[start]

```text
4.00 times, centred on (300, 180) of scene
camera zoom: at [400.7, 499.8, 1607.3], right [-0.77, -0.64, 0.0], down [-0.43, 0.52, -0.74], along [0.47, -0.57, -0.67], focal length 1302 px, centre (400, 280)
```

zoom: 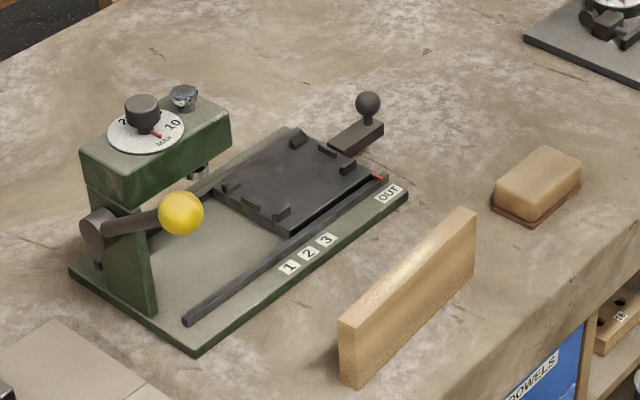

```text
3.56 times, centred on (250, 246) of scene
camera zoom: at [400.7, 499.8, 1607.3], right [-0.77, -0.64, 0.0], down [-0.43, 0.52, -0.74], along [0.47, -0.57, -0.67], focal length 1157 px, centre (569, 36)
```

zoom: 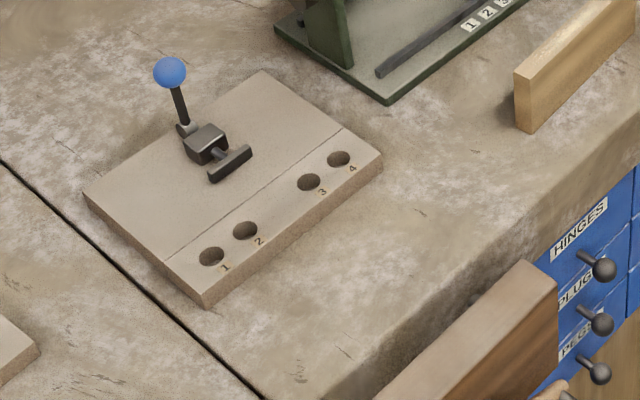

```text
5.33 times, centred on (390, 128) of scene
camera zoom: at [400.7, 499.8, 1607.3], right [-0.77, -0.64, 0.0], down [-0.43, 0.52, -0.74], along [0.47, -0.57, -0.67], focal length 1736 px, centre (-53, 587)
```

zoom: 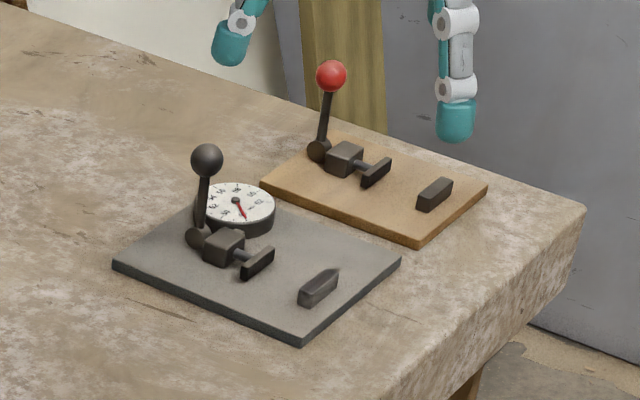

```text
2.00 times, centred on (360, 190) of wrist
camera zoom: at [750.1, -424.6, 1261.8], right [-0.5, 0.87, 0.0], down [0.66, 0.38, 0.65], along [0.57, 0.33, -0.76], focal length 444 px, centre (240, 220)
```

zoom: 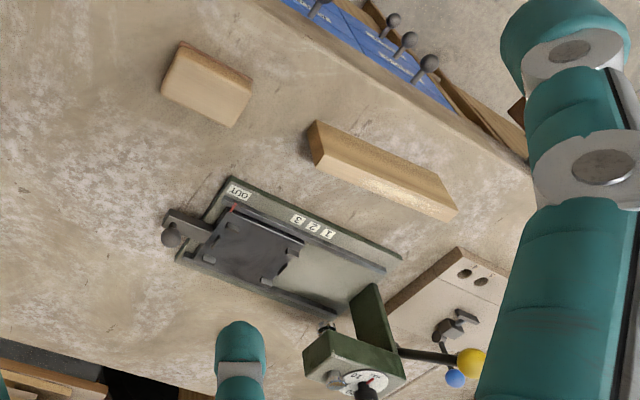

[end]

▸ Stated problem
Each line of the data should be quoted exactly, with pictures left out.

▸ Expected answer
```text
4.00 times, centred on (300, 180) of scene
camera zoom: at [400.7, 499.8, 1607.3], right [-0.77, -0.64, 0.0], down [-0.43, 0.52, -0.74], along [0.47, -0.57, -0.67], focal length 1302 px, centre (400, 280)
```

zoom: 

```text
3.56 times, centred on (250, 246) of scene
camera zoom: at [400.7, 499.8, 1607.3], right [-0.77, -0.64, 0.0], down [-0.43, 0.52, -0.74], along [0.47, -0.57, -0.67], focal length 1157 px, centre (569, 36)
```

zoom: 

```text
5.33 times, centred on (390, 128) of scene
camera zoom: at [400.7, 499.8, 1607.3], right [-0.77, -0.64, 0.0], down [-0.43, 0.52, -0.74], along [0.47, -0.57, -0.67], focal length 1736 px, centre (-53, 587)
```

zoom: 

```text
2.00 times, centred on (360, 190) of wrist
camera zoom: at [750.1, -424.6, 1261.8], right [-0.5, 0.87, 0.0], down [0.66, 0.38, 0.65], along [0.57, 0.33, -0.76], focal length 444 px, centre (240, 220)
```

zoom: 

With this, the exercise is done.